The analysis has limitations: It’s impossible to tell which voters skipped the downballot contest, though the counties in question leaned heavily to one candidate or the other. And it cannot take into account the decisions of individual voters, driven by many different factors.

But the numbers suggest that many Obama voters were drawn singularly to him and might not return in the fall if he’s not the nominee – blunting the flood of new voters who Democrats hope will help revive the party in Texas and sweep into the White House.

“We wouldn’t get a lot of those young voters that came into the process exclusively for him,” said Dallas lawyer Doug Haloftis, a Clinton supporter.

It’s a crucial point as the campaigns continue their long and possibly bloody battle for weeks, and possibly months more. As they argue over familiar themes of experience and judgment, Democratic voters might become increasingly concerned with a more fundamental issue: Who can beat Republican John McCain in November?

The Obama campaign has attracted new voters, including young people and black voters “who had, by a factor of 10, more information on the presidential race than anything downballot,” said Democratic strategist and Obama volunteer Glenn Smith.

“To get these people to return to the polls in November, the odds are much better if Barack Obama is the nominee,” he said.

Garry Mauro, coordinator of the Clinton campaign in Texas, said he views the bigger drop-off rate among Obama’s voters as a measure that they were more “candidate-oriented” than “issue-oriented.”

“There are hundreds of people supporting Obama who don’t have a clue why, so they can’t vote for anybody else who they don’t know anything about,” Mauro said.

By contrast, he said, Clinton is driving large numbers of women to the polls in Texas, a constituency that could offset any erosion should Obama’s newfound primary voters stay home in November.

“We will have more women voters to the polls if Hillary is the nominee,” he said. “There is a whole body of political science knowledge that when you have a disproportionate number of women vote, that’s when Democrats win.”

Statewide, nearly a quarter of Democrats cast ballots for president but didn’t go on to vote for Senate.


In 1996, the last presidential year that included a competitive Senate primary, the drop-off rate between the presidential and Senate races among Democrats was 3 percent.

The drop-off was higher in 2000, but there was no serious Senate contest that year.

This year, state Rep. Rick Noriega of Houston fended off three challengers to win the Democratic nomination.


Clinton won the popular vote in last week’s Texas primary, but Obama has a good chance to take more convention delegates from the state, thanks to results from precinct conventions held after the primary. Those votes are still being tabulated, and the delegates won’t be finally awarded until after regional and state conventions.

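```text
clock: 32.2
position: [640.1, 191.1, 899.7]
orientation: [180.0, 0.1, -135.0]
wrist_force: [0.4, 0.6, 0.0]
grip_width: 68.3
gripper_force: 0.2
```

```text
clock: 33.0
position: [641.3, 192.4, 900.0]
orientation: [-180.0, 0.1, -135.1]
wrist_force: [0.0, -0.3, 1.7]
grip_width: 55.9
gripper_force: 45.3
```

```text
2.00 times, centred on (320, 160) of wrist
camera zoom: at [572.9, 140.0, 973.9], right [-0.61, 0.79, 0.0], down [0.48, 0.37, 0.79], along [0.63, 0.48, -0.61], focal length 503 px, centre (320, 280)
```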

There are several types of convention delegates, the voters who will determine the party’s nominee at its national convention in August in Denver. After contests in three-quarters of the states,

Obama leads Clinton in “pledged delegates” – those whose votes are apportioned by the results of voting in states. Both sides are now actively appealing to party leaders known as superdelegates, who appear likely to have the final say on the nomination.

The fear among Obama supporters is that although he leads in delegates, he will be denied the nomination as a result of a deal negotiated by party leaders. If Obama held a lead as the result of popular voting, his voters might see a conspiracy against him.

Paul Quinn College president Michael Sorrell, who helped raise money for Obama, questioned whether, if the Illinois senator is denied the nomination, Clinton can attract his voters.

“Conventional wisdom says those people stay at home, but once they are in, you have a chance to keep them,” he said.


A review of the Texas vote shows that among the 15 counties Obama won with his biggest margins, the voter falloff between the president and Senate races ranged from 22 percent in Harris County to 38 percent in Jefferson County.

The biggest falloff was in Republican-heavy Collin County, which Obama carried by 55 percent. Four in 10 Democratic voters who cast ballots in the presidential race didn’t vote in the Senate race.

Republican strategist Royal Masset said the Collin County vote illustrates a big reason for the voter falloff – Republican crossover voters who wanted to influence the outcome.

Although some conservative talk show hosts had urged Republicans to cross over and vote for Clinton in order to keep the contest going, there was little evidence that happened.

According to exit polls, only 9 percent of Democratic voters statewide identified themselves as Republicans, and they went for Obama, 53-46.

Republican pollster Mike Baselice said a 9 percent to 15 percent crossover vote is typical in Texas, and early-voter analysis indicate many of the “new” voters had some history of voting Democratic in general elections and were only new to a primary.

On the Clinton side, her top 15 counties had a substantially lower voter falloff, from 11 percent in Webb County to 24 percent in Bowie County and 26 percent in Hidalgo County.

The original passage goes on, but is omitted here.